Description of original award (Fiscal Year 2022, $600,000)
Project Purpose: Residential Youth Services and Empowerment (RYSE), a 501(c)3, proposes to develop the Hale Apuakea Program as a replicable treatment model, offering specialized culturally inclusive, trauma-informed housing navigation, life skill, behavioral health, and economic development services within RYSE’s short-term residential array to increase stability, safety, and protective factors, promoting racial equity, for 90 vulnerable and at-risk youth up to age 25.
RYSE seeks Priority Consideration 1A and 3.
Provide trauma-informed housing stabilization and supportive services for 90 at-risk youth throughout the grant period to improve stability and independence.
Provide access to behavioral health focused supportive services for 80 at-risk youth in the grant term to support recovery and resiliency.
Provide access to educational and employment services for 80 at-risk youth in the grant term to increase self-sufficiency.
Identify barriers and increase access to services through monthly focus groups with youth who identify as Native Hawaiian or Pacific Islander and/or another underserved population. (Priority 1(A))

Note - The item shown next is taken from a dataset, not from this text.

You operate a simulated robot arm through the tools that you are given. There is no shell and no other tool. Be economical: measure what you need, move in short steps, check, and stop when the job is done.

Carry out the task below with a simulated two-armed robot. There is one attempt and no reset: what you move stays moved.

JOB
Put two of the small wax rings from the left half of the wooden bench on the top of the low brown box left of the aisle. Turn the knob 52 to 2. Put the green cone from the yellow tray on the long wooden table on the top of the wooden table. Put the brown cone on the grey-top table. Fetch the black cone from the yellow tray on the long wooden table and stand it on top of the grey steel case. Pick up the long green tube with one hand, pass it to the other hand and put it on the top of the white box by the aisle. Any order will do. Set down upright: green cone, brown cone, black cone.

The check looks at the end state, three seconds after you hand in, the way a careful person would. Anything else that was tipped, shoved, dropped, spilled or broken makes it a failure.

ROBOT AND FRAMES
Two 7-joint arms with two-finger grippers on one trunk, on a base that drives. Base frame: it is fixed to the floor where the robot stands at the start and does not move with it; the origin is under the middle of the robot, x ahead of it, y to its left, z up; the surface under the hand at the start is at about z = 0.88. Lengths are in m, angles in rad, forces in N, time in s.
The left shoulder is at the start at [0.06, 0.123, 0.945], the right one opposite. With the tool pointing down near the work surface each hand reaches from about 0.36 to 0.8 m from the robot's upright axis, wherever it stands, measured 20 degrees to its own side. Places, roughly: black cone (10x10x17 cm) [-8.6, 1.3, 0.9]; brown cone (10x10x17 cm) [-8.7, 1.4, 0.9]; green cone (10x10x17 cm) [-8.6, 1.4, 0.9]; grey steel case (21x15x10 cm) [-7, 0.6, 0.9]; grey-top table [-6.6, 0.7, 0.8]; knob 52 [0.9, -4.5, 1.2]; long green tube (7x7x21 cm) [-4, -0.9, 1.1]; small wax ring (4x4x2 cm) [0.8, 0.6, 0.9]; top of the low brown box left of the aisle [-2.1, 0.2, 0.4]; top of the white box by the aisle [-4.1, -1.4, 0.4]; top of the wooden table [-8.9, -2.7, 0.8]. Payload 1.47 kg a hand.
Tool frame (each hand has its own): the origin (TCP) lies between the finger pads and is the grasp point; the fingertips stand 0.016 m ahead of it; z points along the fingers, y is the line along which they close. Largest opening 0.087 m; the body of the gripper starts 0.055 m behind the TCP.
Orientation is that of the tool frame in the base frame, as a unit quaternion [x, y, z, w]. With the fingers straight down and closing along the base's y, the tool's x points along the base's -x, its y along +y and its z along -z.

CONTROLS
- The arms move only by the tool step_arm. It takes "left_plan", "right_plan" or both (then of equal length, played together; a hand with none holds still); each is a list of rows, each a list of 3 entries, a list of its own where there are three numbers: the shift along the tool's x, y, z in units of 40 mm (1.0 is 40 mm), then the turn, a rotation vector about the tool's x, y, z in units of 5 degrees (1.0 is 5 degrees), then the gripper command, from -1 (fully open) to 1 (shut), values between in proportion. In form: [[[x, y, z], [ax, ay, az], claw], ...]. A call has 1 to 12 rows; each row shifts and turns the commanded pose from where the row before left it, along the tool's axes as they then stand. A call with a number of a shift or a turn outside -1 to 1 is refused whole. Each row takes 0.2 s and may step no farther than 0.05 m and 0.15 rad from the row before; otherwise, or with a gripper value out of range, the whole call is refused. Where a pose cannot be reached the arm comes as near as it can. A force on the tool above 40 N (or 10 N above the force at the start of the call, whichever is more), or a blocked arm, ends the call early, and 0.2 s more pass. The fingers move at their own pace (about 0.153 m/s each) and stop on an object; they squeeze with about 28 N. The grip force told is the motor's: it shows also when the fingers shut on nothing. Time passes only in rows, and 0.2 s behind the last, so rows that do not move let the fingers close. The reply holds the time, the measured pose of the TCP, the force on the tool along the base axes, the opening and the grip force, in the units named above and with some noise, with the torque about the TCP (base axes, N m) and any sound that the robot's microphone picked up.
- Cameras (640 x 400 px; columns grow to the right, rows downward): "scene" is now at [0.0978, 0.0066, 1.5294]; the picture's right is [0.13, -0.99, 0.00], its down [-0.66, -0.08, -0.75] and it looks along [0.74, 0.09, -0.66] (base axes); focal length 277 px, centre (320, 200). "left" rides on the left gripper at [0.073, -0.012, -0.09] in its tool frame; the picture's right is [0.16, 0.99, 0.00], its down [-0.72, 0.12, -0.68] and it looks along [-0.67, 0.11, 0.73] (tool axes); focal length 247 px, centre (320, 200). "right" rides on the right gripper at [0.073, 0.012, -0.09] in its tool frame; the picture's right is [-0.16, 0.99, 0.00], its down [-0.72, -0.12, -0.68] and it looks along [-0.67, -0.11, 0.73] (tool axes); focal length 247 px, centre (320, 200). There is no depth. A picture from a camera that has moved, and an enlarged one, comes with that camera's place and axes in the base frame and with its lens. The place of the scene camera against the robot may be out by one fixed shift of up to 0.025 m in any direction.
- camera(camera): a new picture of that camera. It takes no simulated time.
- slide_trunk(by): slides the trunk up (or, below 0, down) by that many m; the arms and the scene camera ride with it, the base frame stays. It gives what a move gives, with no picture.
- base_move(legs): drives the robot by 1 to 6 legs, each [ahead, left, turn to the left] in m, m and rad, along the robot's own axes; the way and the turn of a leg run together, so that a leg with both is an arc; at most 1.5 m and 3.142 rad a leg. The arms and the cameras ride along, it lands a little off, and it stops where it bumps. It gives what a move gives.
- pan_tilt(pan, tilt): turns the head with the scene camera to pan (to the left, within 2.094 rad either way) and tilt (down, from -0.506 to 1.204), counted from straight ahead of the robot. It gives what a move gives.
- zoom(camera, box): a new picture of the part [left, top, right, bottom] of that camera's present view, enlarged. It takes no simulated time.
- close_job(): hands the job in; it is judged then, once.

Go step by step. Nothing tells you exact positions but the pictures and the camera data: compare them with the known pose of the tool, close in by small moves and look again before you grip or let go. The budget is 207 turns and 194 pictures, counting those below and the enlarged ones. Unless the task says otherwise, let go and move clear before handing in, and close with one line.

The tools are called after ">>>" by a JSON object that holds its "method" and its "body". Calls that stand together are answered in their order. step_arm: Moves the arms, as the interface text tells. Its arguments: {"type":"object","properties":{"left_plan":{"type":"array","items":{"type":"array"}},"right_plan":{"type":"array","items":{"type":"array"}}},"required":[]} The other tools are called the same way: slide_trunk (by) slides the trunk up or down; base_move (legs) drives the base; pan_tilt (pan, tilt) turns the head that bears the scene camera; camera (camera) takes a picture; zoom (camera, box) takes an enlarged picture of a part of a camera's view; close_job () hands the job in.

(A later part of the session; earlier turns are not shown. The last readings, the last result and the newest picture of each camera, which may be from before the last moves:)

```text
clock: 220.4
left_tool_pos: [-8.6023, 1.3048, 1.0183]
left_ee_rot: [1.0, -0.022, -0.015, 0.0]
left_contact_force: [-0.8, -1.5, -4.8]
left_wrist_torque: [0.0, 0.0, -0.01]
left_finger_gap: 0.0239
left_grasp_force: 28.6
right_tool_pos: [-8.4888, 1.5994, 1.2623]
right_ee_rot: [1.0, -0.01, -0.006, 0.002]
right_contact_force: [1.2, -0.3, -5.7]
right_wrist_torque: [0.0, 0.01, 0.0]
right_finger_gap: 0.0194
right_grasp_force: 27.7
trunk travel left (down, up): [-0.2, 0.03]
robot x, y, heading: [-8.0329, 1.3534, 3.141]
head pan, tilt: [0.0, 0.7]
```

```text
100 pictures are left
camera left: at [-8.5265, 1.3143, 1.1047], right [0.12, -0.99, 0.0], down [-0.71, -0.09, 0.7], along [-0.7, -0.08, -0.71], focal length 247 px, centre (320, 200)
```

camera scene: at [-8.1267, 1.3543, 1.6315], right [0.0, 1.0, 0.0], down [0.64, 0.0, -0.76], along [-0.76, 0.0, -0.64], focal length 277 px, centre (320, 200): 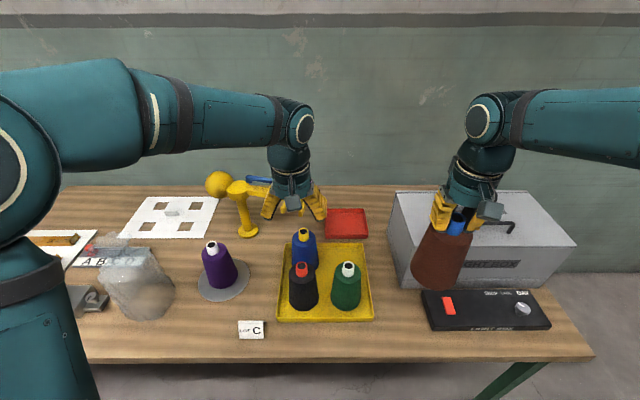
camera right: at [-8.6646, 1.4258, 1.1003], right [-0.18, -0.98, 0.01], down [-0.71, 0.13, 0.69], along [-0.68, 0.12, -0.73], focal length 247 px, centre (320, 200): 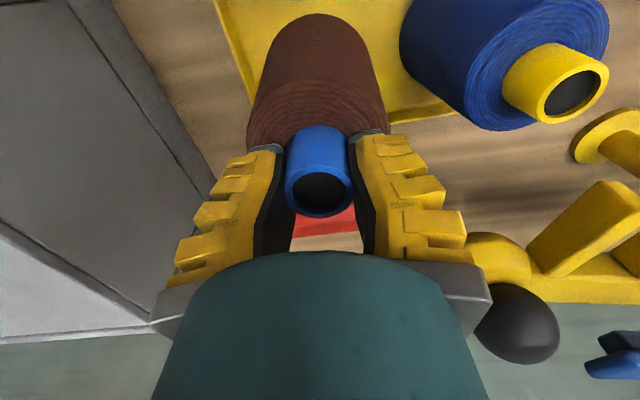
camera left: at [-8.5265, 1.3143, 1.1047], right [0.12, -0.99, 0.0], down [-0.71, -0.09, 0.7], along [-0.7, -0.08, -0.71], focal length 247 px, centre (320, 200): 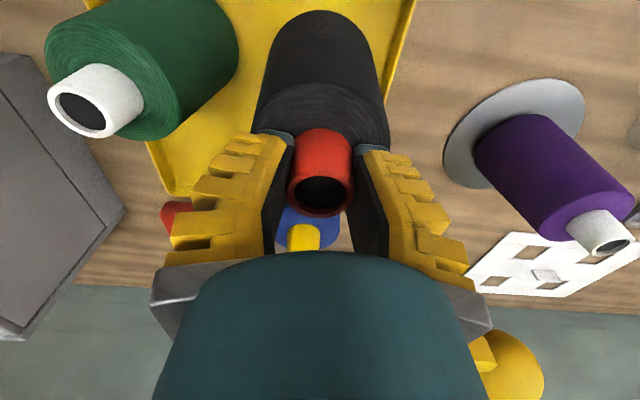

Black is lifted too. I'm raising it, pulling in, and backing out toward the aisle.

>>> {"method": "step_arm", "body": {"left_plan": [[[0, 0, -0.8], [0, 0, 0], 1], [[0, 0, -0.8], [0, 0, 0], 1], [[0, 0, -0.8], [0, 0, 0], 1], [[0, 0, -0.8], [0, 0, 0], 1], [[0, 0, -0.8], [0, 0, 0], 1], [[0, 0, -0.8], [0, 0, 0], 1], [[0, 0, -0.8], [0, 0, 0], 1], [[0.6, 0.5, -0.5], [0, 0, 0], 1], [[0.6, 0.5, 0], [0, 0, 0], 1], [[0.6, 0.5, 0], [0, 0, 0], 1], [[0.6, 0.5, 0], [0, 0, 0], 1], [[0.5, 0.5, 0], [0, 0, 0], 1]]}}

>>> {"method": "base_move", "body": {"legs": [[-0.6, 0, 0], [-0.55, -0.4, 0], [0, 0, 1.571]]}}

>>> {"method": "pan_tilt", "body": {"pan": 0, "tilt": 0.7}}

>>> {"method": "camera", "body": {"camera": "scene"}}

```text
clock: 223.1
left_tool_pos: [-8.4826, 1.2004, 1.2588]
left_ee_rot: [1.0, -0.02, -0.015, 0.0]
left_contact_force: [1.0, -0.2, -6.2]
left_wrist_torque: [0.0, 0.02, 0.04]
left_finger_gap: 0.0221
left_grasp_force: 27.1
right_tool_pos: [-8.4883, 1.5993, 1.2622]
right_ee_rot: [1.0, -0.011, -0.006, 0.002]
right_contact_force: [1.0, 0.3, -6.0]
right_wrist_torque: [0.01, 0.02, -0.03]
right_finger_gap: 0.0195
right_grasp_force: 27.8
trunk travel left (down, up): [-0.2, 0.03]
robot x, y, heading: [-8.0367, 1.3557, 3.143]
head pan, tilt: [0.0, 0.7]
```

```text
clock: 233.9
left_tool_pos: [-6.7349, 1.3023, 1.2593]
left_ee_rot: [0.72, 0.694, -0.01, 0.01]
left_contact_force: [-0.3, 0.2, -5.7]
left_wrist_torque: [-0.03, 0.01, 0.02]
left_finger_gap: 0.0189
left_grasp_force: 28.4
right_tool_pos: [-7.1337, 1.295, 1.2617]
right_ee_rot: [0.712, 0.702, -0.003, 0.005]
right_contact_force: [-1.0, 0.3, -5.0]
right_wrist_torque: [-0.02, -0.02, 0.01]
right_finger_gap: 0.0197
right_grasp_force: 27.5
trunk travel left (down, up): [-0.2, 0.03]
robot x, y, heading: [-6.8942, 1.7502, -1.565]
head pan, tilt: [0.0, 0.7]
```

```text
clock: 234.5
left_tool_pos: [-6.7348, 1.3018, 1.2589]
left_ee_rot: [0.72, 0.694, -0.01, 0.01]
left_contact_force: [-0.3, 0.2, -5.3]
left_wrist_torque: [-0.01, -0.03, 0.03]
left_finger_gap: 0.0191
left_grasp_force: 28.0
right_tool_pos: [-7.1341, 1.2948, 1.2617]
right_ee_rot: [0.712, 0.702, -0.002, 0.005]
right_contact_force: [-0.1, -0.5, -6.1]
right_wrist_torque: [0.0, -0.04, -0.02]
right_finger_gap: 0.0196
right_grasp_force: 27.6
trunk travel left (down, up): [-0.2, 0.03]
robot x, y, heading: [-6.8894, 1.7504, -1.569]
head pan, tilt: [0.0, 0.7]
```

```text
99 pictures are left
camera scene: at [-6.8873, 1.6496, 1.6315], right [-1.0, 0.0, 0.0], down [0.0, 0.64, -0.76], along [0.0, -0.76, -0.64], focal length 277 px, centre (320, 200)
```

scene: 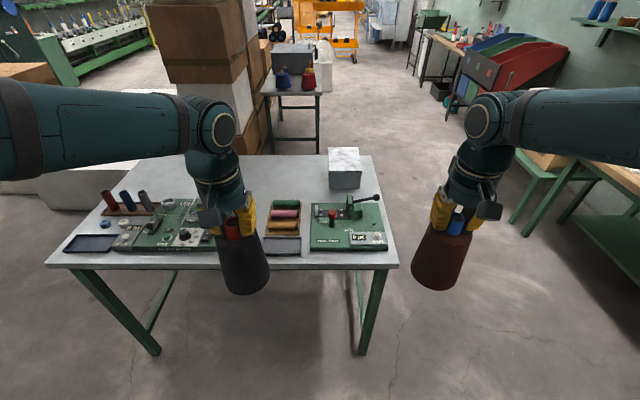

Demonstrate program model effectiveness, emphasizing racial equity, through rigorous evaluation activities resulting in an implementation model for national program replication. (Priority 3)
83% of youth have increased life skills to promote positive outcomes.
90% of youth report increased stability after six months of services.
75% of youth exit RYSE residential placements to safe, stable housing.
100% of program participants who exit to permanent housing maintain housing at six months.
100% of youth who receive 6 or more behavioral health services (BHS) have improved connections and support networks in one or more domains.
At least 80% of those who received 12 or more units of BHS will demonstrate progress meeting their recovery or rehabilitation goals.
At least 80% of those who receive education or employment services will demonstrate progress in meeting their self-sufficiency goals.
100% of youth report services were culturally responsive.
Youth outcomes achieved are consistent across all subpopulations by the end of Year 3 of funding, as demonstrated by disaggregated data.
Service Area: The island of O’ahu, Hawai’i.
Project Beneficiaries: At-risk youth and young adults who have experienced a history of foster care involvement, child poverty, child abuse or neglect, human trafficking, juvenile justice involvement, substance use or misuse, and/or gang involvement up to age 25, emphasizing those who are Native Hawaiian or Pacific Islander or identify as Black, Indigenous, or a Persons of Color (BIPOC).